=== Task data ===
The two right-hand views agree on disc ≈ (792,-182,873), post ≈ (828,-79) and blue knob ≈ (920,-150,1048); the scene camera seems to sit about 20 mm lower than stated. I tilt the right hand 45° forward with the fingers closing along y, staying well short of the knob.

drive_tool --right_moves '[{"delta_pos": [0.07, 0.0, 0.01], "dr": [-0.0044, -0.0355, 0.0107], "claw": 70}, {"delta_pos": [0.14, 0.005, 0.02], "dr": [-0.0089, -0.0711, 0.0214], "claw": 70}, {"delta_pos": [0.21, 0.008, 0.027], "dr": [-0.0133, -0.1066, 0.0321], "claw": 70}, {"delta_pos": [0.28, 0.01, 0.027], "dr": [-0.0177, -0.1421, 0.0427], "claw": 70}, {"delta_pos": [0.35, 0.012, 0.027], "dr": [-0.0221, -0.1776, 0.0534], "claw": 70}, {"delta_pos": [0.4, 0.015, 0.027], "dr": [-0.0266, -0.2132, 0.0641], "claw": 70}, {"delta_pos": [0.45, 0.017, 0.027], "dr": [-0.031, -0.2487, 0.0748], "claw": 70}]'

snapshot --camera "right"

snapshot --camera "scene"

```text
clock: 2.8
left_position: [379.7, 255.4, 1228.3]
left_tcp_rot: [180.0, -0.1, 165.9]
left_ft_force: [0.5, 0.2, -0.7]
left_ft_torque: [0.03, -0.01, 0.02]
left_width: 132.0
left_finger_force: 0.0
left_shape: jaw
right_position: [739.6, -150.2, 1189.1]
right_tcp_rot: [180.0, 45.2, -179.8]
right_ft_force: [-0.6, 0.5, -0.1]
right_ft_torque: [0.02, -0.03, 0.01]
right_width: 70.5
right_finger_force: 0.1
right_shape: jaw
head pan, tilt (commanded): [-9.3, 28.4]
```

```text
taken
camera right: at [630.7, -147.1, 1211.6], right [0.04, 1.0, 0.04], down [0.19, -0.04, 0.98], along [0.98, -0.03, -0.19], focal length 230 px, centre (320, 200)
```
===
=== Task data ===
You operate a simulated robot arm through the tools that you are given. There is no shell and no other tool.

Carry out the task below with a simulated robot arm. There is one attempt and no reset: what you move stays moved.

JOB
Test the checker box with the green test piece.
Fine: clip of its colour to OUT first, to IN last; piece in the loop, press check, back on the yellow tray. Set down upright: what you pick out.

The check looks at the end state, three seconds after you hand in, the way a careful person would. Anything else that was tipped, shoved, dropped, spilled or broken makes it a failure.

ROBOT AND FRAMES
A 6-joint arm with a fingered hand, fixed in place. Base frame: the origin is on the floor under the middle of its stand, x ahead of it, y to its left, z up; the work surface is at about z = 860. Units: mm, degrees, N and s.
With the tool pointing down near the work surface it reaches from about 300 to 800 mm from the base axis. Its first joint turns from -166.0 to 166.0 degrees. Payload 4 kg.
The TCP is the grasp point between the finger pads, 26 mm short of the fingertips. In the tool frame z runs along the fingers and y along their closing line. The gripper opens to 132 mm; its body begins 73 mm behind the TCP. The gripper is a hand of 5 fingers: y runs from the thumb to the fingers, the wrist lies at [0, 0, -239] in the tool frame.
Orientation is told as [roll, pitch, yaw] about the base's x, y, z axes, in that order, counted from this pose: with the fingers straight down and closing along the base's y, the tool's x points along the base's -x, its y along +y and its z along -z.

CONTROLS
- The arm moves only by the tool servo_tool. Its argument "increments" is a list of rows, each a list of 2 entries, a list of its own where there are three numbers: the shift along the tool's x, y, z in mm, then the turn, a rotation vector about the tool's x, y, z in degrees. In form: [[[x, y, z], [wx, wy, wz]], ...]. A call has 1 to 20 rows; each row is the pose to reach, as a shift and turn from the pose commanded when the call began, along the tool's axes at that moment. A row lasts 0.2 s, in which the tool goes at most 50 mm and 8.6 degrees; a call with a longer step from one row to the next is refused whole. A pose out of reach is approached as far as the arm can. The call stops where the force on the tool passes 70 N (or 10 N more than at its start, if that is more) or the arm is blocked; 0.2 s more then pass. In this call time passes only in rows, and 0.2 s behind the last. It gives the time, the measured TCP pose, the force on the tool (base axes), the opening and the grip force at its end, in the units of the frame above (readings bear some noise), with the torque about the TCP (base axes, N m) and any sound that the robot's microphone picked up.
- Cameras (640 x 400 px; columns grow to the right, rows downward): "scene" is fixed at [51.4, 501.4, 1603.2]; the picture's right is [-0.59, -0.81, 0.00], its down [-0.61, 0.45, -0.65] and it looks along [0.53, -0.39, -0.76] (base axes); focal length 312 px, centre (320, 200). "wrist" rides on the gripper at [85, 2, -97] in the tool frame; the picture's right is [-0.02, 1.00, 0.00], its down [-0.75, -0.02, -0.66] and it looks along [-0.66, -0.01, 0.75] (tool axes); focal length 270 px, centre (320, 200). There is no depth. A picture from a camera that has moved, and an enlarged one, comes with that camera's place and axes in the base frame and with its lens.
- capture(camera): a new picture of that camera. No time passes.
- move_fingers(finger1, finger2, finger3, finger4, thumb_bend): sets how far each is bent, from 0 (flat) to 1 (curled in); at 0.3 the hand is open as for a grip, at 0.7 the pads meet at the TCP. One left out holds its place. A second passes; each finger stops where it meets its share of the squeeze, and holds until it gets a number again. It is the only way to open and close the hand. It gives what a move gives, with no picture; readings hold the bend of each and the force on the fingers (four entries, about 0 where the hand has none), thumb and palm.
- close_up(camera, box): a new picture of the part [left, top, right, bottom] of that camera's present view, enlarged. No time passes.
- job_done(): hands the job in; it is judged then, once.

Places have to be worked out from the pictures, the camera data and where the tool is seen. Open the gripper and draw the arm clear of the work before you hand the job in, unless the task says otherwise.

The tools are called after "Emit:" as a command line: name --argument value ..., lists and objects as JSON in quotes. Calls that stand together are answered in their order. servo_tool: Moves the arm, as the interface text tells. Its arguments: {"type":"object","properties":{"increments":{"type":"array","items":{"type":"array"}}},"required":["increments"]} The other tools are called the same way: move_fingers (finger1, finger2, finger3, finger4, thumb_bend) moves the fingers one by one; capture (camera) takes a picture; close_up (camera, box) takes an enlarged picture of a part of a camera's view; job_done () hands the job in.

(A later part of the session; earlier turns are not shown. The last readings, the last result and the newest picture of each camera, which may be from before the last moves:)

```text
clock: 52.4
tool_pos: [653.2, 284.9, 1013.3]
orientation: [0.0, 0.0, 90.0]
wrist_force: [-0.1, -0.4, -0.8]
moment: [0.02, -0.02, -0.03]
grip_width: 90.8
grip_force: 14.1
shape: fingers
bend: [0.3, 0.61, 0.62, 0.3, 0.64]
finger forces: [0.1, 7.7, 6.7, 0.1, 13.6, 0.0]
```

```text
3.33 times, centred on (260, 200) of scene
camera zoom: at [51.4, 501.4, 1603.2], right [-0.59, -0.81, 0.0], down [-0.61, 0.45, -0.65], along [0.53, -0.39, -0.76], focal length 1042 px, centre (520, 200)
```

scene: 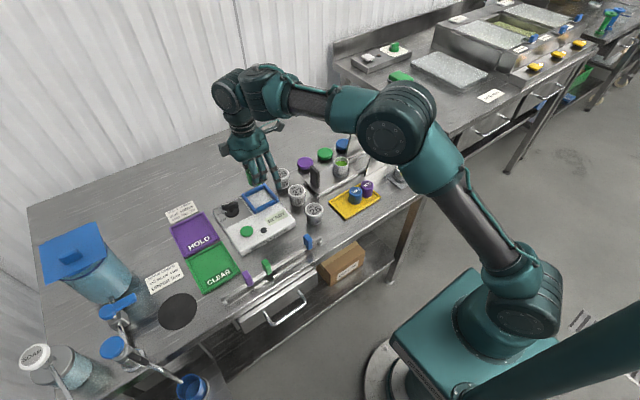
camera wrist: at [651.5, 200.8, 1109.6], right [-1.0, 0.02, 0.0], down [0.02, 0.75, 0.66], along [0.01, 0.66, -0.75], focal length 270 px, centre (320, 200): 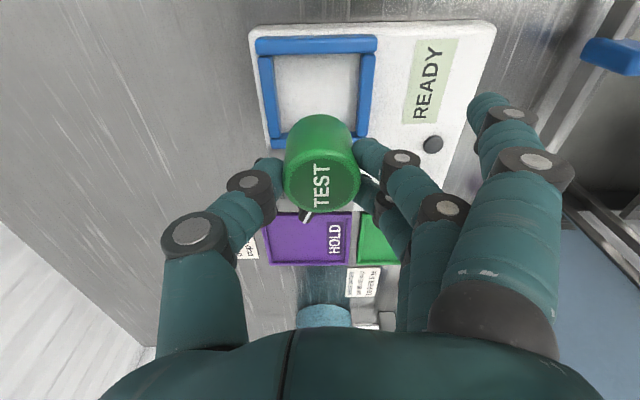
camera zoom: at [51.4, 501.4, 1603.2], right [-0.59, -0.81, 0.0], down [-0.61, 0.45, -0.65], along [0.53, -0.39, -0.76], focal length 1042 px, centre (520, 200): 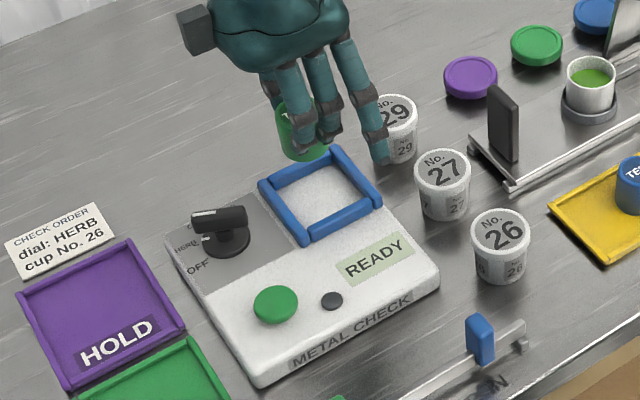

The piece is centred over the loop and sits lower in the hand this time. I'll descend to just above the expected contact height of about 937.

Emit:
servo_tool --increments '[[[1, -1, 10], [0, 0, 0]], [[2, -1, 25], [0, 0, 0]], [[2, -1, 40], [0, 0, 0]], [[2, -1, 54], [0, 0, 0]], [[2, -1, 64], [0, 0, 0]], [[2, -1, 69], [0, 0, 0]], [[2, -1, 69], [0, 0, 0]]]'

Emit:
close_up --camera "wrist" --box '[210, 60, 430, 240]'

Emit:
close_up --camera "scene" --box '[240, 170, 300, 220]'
===
### Exercise objective:
Give again only the lines from the one bearing "You operate a" through the one bearing "ROBOT AND FRAMES", exactly as they stand.

### Right answer:
You operate a simulated robot arm through the tools that you are given. There is no shell and no other tool.

Carry out the task below with a simulated robot arm. There is one attempt and no reset: what you move stays moved.

JOB
Test the checker box with the green test piece.
Fine: clip of its colour to OUT first, to IN last; piece in the loop, press check, back on the yellow tray. Set down upright: what you pick out.

The check looks at the end state, three seconds after you hand in, the way a careful person would. Anything else that was tipped, shoved, dropped, spilled or broken makes it a failure.

ROBOT AND FRAMES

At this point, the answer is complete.